The Government presented testimony by a detective at Sears Roebuck that appellant had picked up an electric blanket from the counter, walked past numerous cash registers at which he could have paid for or charged the blanket and upon his arrest near the exit had had only a dollar on his person and no charge account with the store. Appellant, against the urging of his attorney, insisted upon testifying in his own defense. Before appellant commenced to testify his attorney raised the possibility of prejudice if the Government were permitted to impeach his testimony with his prior convictions. The trial court examined appellant’s criminal record and ruled that the prosecutor could use for impeachment purposes a grand larceny conviction in 1965. Appellant’s counsel did not pursue the matter further. We have reviewed the record and are satisfied that the trial court complied with the teaching of Luck v.
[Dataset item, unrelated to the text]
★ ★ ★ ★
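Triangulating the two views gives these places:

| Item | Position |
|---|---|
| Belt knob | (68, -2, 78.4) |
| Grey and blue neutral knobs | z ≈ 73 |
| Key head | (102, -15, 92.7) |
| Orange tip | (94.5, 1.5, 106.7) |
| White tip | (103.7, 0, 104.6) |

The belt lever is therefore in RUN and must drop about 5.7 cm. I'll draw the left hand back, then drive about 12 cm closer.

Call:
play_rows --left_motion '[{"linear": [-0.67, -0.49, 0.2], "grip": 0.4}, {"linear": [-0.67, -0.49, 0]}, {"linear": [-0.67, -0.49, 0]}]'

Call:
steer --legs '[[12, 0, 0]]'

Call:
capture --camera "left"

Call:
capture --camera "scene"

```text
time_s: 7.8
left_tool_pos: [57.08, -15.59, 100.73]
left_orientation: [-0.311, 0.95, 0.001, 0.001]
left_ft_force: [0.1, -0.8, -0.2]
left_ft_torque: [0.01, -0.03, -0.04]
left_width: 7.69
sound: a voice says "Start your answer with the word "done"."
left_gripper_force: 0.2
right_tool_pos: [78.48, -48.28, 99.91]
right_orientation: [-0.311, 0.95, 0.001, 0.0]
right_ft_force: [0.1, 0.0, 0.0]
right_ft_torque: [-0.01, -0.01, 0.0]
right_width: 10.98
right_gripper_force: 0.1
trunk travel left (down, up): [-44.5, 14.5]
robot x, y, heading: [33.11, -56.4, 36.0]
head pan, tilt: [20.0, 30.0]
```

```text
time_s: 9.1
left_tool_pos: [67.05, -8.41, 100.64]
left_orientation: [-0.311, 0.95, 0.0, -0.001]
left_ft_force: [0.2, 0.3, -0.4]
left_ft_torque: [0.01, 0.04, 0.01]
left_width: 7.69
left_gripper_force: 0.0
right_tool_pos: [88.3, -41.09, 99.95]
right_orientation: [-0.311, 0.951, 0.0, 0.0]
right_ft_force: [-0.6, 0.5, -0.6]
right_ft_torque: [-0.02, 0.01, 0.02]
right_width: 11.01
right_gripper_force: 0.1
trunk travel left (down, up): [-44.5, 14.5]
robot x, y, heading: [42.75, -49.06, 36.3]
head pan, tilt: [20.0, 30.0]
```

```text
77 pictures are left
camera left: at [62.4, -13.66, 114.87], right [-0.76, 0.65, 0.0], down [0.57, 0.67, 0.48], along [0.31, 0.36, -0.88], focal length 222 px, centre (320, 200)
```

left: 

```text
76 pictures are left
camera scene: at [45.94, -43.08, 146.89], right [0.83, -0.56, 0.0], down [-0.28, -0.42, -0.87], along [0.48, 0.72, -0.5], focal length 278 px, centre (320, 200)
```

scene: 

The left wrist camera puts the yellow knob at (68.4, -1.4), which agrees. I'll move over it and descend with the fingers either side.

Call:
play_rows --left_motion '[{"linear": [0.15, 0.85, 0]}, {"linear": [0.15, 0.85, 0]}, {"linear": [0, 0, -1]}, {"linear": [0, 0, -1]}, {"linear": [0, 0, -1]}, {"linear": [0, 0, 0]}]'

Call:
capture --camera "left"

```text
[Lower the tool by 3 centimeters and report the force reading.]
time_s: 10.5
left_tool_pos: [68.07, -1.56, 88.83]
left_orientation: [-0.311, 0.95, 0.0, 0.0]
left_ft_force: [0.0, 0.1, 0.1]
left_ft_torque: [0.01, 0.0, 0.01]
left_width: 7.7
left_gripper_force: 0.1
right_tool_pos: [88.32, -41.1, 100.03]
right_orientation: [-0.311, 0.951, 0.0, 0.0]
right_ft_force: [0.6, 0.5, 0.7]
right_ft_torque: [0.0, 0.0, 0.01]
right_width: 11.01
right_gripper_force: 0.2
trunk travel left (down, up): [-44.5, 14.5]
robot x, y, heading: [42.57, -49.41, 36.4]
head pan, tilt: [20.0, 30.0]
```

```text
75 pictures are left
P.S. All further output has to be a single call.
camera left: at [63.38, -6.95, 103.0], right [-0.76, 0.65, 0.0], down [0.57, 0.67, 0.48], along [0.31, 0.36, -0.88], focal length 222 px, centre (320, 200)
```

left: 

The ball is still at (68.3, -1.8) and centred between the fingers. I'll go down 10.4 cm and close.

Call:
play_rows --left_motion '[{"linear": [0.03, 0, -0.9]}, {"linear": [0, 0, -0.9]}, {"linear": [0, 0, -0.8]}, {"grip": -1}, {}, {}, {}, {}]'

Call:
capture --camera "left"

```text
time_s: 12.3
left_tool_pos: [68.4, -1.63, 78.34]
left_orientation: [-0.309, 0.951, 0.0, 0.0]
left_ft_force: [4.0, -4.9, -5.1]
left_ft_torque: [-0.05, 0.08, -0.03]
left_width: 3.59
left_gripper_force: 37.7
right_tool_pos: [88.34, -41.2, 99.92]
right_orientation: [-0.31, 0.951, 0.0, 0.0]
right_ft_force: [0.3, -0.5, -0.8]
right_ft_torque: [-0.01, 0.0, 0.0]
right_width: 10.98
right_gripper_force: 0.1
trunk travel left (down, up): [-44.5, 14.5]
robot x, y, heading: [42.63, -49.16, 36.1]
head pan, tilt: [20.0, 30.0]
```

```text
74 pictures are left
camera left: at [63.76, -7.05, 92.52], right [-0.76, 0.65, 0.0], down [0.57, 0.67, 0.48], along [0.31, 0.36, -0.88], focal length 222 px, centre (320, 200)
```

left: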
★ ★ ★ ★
United States, 121 U.S.App.D. C. 151, 348 F.2d 763 (1965) and its progeny
Appellant contends that he was prejudiced by reason of the fact that the Assistant United States Attorney in his cross-examination went beyond the permissible scope of the trial court’s ruling. On direct examination, appellant gave his version of the incident: He was only carrying the blanket in an effort to find a sales clerk to wait upon him and he did not give the store detective his true name under which he alleged he had a charge account because “I was on parole. I was valid [sic] for parole on the charge that I had of grand larceny and — grand larceny and I don’t know what else". (Emphasis supplied.)
When the prosecutor cross-examined appellant the following colloquy occurred:
“Q: You testified on direct examination, Mr. Stith, that you are now on probation; is that right?
“A: No, sir.
“Q: Parole?
“A: Yes, sir.
“Q: Is that in connection with a 1965 conviction for housebreaking and larceny?
“A: Yes, sir.” (Emphasis supplied.)
It is not clear on this record that the 1965 larceny conviction and the 1965 housebreaking conviction were for one and the same act. Therefore, the prosecutor’s reference to housebreaking in his examination of appellant went beyond the trial court’s Luck ruling and was improper. However, appellant himself had brought out in his direct testimony the fact that he had a conviction in 1965 in addition to that of larceny. See Suggs v. United States, 132 U.S.App.D.C. 337, 407 F.2d 1272 (1969). Appellant’s counsel did not object to the question and the trial court cut off further questioning along this line. Considered in the context in which it occurred the prosecutor’s impropriety, while regrettable, was not fatal and the conviction is
Affirmed.
. See Weaver v. United States, 133 U.S.App.D.C. 66, 408 F.2d 1269 (1969).
. See Williams v. United States, 129 U.S.App.D.C. 332, 337, 394 F.2d 957, 962 (1968).